Of course, making or watching movies about tyrants does not a tyranny make. German Expressionism was just one particularly stylistic option for audiences seeking an escape into the darker side of life. If art alone could change society, the world would be a very different place. Charlie Chaplin was probably the most famous and beloved person in the world when he mocked Hitler in The Great Dictator, and that didn’t exactly stop its subject in his tracks. After playing Cesare, Conrad Veidt himself became a star, took an honorable stand against fascism, and went into exile only to—isn’t life funny?—often play Nazi characters, including the memorable role of Major Strasser in Casablanca.

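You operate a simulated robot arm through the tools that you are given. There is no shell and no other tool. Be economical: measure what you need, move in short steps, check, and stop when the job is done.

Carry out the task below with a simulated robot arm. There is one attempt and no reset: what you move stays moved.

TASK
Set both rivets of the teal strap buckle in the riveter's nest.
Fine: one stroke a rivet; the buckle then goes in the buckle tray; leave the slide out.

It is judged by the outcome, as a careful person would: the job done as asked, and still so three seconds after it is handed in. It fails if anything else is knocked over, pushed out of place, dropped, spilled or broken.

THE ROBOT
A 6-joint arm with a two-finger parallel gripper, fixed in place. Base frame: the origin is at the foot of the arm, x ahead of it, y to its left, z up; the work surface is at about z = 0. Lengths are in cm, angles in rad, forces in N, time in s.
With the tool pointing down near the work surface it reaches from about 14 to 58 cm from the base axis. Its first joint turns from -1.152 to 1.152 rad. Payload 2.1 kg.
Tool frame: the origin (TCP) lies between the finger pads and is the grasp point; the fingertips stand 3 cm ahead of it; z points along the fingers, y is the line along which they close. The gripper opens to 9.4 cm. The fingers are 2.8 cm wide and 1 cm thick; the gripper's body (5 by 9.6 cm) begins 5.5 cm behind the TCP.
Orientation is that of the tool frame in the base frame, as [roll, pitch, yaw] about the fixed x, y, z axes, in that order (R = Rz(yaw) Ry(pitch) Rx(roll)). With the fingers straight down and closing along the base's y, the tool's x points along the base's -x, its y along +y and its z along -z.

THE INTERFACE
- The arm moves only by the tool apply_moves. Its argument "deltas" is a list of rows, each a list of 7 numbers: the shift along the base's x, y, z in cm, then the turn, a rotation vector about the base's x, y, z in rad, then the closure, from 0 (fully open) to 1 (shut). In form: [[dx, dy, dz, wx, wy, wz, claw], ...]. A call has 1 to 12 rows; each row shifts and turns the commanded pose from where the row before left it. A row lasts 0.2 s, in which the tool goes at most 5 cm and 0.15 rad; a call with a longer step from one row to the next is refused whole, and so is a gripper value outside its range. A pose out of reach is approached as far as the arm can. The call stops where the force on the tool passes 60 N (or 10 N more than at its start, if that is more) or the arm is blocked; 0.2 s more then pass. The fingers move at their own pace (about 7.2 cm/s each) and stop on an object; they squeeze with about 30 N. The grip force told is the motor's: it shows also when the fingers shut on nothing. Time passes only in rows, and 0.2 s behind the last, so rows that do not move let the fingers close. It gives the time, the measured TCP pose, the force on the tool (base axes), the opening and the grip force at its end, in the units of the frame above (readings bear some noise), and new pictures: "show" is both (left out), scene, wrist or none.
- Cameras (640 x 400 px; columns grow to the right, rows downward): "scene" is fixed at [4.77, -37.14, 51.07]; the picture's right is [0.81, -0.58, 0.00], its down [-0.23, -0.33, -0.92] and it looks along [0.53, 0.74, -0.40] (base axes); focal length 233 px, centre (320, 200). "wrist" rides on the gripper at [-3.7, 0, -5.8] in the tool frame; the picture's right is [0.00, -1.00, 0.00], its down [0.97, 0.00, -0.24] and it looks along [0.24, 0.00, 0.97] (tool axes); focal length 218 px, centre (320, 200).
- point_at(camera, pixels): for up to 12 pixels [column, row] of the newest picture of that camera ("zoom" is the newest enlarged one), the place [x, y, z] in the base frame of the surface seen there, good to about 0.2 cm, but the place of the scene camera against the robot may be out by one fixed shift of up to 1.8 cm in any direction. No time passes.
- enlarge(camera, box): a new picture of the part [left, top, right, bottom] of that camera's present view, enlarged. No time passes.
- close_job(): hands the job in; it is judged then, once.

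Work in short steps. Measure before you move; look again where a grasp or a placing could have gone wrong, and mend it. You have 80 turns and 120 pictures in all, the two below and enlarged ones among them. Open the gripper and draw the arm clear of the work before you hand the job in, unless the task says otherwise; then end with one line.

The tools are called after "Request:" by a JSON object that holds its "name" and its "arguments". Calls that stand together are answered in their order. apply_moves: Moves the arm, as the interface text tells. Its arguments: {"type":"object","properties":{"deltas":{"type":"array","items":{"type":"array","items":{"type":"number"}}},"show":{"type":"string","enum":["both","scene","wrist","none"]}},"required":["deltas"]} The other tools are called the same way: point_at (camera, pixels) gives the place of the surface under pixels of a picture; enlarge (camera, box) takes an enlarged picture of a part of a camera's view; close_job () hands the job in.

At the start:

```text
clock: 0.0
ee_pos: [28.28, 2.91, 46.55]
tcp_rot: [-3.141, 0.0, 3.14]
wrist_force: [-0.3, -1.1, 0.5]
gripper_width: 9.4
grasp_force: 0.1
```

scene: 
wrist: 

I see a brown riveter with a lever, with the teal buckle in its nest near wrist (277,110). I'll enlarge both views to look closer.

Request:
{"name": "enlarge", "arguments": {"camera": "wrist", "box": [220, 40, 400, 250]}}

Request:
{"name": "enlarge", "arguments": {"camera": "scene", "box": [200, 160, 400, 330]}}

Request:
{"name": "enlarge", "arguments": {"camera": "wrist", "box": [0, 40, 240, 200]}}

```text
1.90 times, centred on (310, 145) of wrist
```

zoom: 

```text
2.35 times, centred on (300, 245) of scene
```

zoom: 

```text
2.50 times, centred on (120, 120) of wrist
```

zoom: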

The really scary thing is when politics becomes aestheticized, reduced to no more than a form of entertainment. When the institutions that create a country’s political life start to lose their hold on the popular imagination, and glittering images replace the democratic back-and-forth of politics, people start to mistake reality for illusion. And that’s when the real trouble starts. Cesare isn’t the true source of evil in the film; he’s merely a puppet. The director and writer, both pacifists and veterans of the war, intended to warn the public about the power of manipulation coming from high places, and that role is certainly fulfilled by Caligari. A hundred years after the release, we’ve gotten used to how that trick works, both in the movies and in real life. These days it seems more pertinent than ever to question the motives and psychology of the audience that keeps lining up to peer into the cabinet.